» Exercise aim:
Write the next part of the document excerpt, the one that starts with "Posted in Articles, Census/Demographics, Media".

» Document excerpt:
* * *
Posted in Articles, Census/Demographics, Media Archive, Social Science, United States on 2014-12-03 15:39Z by Steven

The Major Demographic Shift That’s Upending How We Think About Race

The New Republic
2014-11-28

William H. Frey, Senior Fellow
Metropolitan Policy Program
Brookings Institution, Washington, D.C.

Reprinted with permission from Diversity Explosion: How New Racial Demographics are Remaking America by William H. Frey (Brookings Press, 2014).

The usual way that race labels are applied in the United States in everyday parlance and in government statistics fail to capture a phemenon poised to reshape how race is actually lived in America: the increase in multiracial marriages and births, which almost certainly will lead to more blended populations in future generations. As this trend continues, it will blur the racial fault lines of the last half of the twentieth century. The nation is not there yet. But the evidence for multiracial marriages and multiracial individual identity shows an unmistakable softening of boundaries that should lead to new ways of thinking about racial populations and race-related issues.
* * *
» Supplied material:

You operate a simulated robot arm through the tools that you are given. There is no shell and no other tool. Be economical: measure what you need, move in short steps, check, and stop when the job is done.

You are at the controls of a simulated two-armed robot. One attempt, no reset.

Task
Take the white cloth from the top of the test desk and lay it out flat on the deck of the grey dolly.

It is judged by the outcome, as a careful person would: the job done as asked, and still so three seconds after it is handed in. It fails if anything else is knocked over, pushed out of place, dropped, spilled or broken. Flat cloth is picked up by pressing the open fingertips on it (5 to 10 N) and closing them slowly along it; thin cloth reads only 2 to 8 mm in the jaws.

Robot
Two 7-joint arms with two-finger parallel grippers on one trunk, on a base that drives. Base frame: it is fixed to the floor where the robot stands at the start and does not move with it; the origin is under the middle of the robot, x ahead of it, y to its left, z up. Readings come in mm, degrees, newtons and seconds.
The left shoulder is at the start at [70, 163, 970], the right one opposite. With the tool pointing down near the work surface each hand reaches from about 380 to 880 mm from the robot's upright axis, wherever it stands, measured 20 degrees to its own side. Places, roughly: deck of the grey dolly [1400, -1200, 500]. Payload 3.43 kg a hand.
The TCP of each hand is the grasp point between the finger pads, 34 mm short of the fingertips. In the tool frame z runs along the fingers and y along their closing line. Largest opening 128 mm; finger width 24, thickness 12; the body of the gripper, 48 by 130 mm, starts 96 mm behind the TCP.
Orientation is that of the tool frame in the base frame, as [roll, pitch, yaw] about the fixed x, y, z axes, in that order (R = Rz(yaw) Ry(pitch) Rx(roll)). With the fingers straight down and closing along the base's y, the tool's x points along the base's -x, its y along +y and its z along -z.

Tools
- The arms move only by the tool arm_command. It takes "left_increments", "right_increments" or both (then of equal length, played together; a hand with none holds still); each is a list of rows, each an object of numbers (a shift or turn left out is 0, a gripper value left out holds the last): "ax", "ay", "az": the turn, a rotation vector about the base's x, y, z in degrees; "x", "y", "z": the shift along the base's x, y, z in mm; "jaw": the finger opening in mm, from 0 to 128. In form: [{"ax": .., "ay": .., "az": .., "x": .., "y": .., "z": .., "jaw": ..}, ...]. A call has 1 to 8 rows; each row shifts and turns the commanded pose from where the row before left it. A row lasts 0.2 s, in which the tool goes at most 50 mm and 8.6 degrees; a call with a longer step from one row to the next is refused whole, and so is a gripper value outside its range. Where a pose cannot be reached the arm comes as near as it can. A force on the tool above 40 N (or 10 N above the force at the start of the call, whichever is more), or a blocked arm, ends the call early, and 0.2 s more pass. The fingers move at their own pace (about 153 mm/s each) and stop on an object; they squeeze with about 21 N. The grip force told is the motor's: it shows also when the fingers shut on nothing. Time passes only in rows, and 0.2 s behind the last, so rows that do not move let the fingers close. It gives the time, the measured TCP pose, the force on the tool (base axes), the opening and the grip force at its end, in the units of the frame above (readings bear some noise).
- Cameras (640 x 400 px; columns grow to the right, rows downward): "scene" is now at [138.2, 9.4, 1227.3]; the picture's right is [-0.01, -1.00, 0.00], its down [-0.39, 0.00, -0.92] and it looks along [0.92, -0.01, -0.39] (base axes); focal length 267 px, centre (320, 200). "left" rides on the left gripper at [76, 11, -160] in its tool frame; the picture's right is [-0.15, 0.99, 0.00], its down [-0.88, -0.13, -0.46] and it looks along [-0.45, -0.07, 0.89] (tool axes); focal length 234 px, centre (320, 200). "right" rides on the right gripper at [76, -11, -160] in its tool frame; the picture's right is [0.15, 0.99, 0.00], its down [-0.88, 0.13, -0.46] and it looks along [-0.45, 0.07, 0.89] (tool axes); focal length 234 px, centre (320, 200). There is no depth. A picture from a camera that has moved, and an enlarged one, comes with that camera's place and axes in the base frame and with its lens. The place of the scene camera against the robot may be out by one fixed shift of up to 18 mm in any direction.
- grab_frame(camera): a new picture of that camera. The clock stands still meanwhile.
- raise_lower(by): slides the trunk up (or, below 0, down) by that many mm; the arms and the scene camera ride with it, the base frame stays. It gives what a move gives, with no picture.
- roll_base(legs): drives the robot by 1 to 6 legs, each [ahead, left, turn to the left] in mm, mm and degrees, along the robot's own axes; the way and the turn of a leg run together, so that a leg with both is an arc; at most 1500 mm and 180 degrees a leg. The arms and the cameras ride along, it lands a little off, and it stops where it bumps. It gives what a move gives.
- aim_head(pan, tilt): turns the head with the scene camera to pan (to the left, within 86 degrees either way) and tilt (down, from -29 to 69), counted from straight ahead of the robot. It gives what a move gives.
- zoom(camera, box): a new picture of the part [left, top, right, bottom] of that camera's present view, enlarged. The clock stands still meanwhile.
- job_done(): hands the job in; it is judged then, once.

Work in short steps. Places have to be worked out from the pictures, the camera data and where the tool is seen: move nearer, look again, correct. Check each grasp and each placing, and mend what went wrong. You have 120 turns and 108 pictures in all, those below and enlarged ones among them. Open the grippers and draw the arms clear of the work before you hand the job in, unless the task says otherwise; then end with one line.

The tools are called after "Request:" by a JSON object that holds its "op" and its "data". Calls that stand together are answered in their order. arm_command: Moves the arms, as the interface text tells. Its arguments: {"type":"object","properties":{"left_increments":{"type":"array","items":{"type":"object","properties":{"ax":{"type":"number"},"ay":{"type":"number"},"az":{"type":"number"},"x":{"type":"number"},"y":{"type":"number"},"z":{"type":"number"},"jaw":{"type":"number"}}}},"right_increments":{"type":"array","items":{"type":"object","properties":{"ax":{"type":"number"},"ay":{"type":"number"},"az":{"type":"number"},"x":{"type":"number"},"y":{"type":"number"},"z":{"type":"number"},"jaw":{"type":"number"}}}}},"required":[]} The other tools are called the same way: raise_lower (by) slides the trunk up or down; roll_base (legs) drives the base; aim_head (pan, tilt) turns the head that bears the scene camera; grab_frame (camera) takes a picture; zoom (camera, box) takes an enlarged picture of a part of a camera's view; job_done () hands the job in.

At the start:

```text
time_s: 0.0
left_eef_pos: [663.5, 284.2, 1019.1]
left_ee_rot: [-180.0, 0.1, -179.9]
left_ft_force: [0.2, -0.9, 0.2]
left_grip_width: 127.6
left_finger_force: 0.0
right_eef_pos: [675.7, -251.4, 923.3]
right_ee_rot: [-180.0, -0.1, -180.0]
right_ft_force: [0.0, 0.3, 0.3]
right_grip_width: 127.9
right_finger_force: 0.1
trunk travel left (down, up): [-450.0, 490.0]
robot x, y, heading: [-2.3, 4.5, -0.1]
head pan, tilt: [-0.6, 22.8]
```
* * *
» The response:
Sociologists have viewed multiracial marriage as a benchmark for the ultimate stage of assimilation of a particular group into society. For that to occur, members of the group will already have reached other milestones: facility with a common language, similar levels of education, regular interaction in the workplace and community, and, especially, some level of residential integration. This is what we saw with European immigrants from Italy, Poland, and Russia in the last century. After decades of being kept at arm’s length by “old” European groups such as those from Britain, Germany, and Scandinavia, the newer arrivals finally began to intermarry with the more established ethnic groups as they became more upwardly mobile and geographically dispersed. Hispanics and Asians differ from white Europeans, of course—most significantly, for these purposes, Americans tend to view them as racial groups rather than ethnic groups. And race divisions, especially between whites and blacks, have historically been far less permeable. So the blending of today’s new racial minorities through multiracial marriage is breaking new ground.

Multiracial marriages have been rising dramatically. In 1960 (before federal statistics enumerated Hispanics and before the 1965 legislation that opened up immigration to more countries) multiracial marriages constituted only 0.4 percent of all U.S. marriages. That figure increased to 3.2 percent in 1980 and to 8.4 percent in 2010. More than one in seven newlywed couples are now multiracial.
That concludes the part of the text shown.